All the data should be repeated exactly. Any image in it is left out.

▸ Raw data
------------------------------------------------

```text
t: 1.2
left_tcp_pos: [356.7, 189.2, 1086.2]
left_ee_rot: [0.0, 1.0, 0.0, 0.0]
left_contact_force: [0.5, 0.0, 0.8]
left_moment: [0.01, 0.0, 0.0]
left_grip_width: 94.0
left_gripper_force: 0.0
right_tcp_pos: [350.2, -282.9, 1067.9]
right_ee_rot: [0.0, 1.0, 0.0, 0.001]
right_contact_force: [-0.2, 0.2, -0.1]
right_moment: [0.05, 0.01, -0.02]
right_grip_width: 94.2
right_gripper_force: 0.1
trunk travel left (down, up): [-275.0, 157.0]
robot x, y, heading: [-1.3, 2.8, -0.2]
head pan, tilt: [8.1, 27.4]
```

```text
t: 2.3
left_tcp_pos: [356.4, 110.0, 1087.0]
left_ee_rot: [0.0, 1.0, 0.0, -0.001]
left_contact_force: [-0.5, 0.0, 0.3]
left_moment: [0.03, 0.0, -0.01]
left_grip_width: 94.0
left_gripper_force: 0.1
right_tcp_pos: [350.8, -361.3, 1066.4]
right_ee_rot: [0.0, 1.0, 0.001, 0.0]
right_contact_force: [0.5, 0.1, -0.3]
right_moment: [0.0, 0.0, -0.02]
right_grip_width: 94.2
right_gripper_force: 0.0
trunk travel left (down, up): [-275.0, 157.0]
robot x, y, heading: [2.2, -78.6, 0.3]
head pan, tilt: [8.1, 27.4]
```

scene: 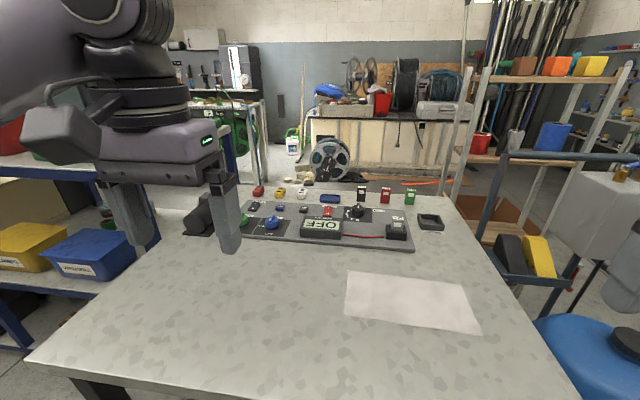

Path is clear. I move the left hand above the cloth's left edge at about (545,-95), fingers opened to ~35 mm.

------------------------------------------------

▸ Answer to this problem
```text
t: 1.2
left_tcp_pos: [356.7, 189.2, 1086.2]
left_ee_rot: [0.0, 1.0, 0.0, 0.0]
left_contact_force: [0.5, 0.0, 0.8]
left_moment: [0.01, 0.0, 0.0]
left_grip_width: 94.0
left_gripper_force: 0.0
right_tcp_pos: [350.2, -282.9, 1067.9]
right_ee_rot: [0.0, 1.0, 0.0, 0.001]
right_contact_force: [-0.2, 0.2, -0.1]
right_moment: [0.05, 0.01, -0.02]
right_grip_width: 94.2
right_gripper_force: 0.1
trunk travel left (down, up): [-275.0, 157.0]
robot x, y, heading: [-1.3, 2.8, -0.2]
head pan, tilt: [8.1, 27.4]
```

```text
t: 2.3
left_tcp_pos: [356.4, 110.0, 1087.0]
left_ee_rot: [0.0, 1.0, 0.0, -0.001]
left_contact_force: [-0.5, 0.0, 0.3]
left_moment: [0.03, 0.0, -0.01]
left_grip_width: 94.0
left_gripper_force: 0.1
right_tcp_pos: [350.8, -361.3, 1066.4]
right_ee_rot: [0.0, 1.0, 0.001, 0.0]
right_contact_force: [0.5, 0.1, -0.3]
right_moment: [0.0, 0.0, -0.02]
right_grip_width: 94.2
right_gripper_force: 0.0
trunk travel left (down, up): [-275.0, 157.0]
robot x, y, heading: [2.2, -78.6, 0.3]
head pan, tilt: [8.1, 27.4]
```

scene: 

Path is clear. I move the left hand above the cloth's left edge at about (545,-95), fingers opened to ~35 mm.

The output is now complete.